起こってしまったことは、仕方がないが、率直に実情を説明し、お詫びをする会社の姿勢は納得できた。二代目社長・山﨑貞一氏は”悪は急げ!”という社訓を残した。その伝統が生きていると思った。 世に「善は急げ!」という教えはあるが「悪は急げ!」は真逆である。しかし、自分にとって都合の悪いところは率先して打ち明け、率直に詫び、反省せよとの訓えは正鵠をえている。
会社の歴史を振りかえってみると、飛躍に結びついた製品が三つある。昭和20~40年代の磁性材料フェライト、昭和40~60年代の録音テープ、平成時代のHDD用ヘッドである。いずれも業界NO,1の商品である。
フェライト事業部を率いた小松正一氏は”物の勝負”を事業部の方針とした。なにをおいても、メーカーにとっては商品力が大事だという考えである。
録音テープ事業を推進したのは高尾三郎氏である。高尾さんは技術者ではないが、文藝に秀でており、市川左団次翁とも交流があり、自ら小唄を唄い、歌舞伎座にも出演した。
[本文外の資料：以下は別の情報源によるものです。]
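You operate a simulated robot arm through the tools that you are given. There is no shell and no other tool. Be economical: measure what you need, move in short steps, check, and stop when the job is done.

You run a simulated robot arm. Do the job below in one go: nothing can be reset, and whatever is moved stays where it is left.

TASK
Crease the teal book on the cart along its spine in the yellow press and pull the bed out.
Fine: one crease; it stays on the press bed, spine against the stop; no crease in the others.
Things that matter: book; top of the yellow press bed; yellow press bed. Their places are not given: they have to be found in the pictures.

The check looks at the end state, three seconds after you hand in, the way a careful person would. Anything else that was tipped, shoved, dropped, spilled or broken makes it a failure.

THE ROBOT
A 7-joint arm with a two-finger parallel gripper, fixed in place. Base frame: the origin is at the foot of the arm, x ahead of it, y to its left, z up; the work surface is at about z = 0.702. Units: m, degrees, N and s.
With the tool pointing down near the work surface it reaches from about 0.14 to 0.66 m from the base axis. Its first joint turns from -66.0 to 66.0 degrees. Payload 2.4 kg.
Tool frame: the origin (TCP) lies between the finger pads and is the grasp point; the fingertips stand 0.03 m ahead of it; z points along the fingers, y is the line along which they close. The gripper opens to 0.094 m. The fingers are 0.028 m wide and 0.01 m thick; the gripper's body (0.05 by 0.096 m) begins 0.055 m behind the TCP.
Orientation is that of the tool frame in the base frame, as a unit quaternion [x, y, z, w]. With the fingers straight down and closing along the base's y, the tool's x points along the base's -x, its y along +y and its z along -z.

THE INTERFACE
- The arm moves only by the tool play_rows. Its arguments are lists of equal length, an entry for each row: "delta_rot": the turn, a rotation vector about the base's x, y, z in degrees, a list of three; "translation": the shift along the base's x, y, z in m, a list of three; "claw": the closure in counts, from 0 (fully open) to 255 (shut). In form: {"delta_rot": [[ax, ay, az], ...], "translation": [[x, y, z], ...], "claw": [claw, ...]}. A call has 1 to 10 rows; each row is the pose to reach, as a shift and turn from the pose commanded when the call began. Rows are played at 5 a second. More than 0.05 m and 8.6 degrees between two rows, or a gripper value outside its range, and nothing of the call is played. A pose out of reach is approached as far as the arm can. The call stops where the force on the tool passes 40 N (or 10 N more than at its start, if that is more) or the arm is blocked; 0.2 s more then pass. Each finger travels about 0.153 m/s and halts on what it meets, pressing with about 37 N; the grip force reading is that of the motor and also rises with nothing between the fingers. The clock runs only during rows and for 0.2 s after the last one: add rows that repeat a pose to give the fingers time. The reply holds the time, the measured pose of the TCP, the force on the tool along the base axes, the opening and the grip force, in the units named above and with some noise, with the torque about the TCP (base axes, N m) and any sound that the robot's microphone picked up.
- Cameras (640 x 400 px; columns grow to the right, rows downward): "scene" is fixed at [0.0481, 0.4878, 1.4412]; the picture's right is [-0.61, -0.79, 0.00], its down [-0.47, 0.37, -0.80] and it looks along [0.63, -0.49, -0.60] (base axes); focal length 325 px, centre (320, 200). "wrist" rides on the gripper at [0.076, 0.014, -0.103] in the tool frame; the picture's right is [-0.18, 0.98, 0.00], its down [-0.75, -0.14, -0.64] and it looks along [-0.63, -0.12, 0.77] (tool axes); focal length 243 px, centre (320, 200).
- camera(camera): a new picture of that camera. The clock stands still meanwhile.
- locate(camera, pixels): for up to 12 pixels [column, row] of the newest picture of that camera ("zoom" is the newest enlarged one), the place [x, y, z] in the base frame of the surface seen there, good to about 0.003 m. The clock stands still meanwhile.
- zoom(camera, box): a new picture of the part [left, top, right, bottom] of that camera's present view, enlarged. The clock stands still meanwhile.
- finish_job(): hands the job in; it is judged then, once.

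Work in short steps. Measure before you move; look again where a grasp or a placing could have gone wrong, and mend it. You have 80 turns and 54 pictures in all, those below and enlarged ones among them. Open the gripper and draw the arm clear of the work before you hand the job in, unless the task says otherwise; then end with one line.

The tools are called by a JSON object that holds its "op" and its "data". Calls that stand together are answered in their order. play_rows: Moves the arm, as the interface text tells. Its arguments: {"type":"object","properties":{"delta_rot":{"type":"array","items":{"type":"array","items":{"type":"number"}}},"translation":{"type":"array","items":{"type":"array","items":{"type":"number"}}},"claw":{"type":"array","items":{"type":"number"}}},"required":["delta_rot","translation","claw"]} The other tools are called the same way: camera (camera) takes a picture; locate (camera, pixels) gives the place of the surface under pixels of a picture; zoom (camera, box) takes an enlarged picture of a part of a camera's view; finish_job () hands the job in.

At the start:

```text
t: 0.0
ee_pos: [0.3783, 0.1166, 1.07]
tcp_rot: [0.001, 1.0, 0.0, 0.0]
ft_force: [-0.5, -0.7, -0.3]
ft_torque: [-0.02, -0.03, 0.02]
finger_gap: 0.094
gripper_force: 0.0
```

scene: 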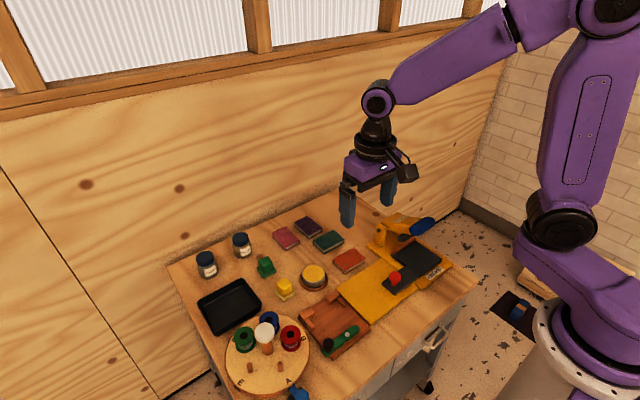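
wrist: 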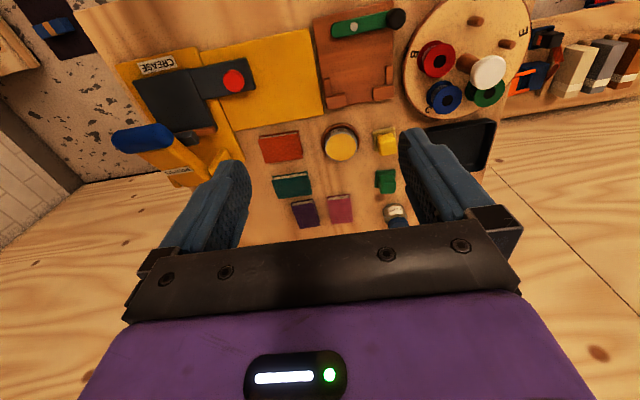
録音テープはお稽古ごとにとって、不可欠の道具である。TDKが磁性材料メーカーであるという特性を生かして録音テープを開発。それがカセットテープで花開く。磁気テープ工業会の会長にも就任する。
HDDヘッド事業も磁性というオリジナル技術を生かした商品である。
加湿器の事故は誠に残念であるが、これを機会に会社の設立の原点「創造」に立ち返り、第四の業界NO,1の商品を育て社会に貢献して欲しい。それがOBである小生の願いであり、火災で亡くなられた方への供養だと思う。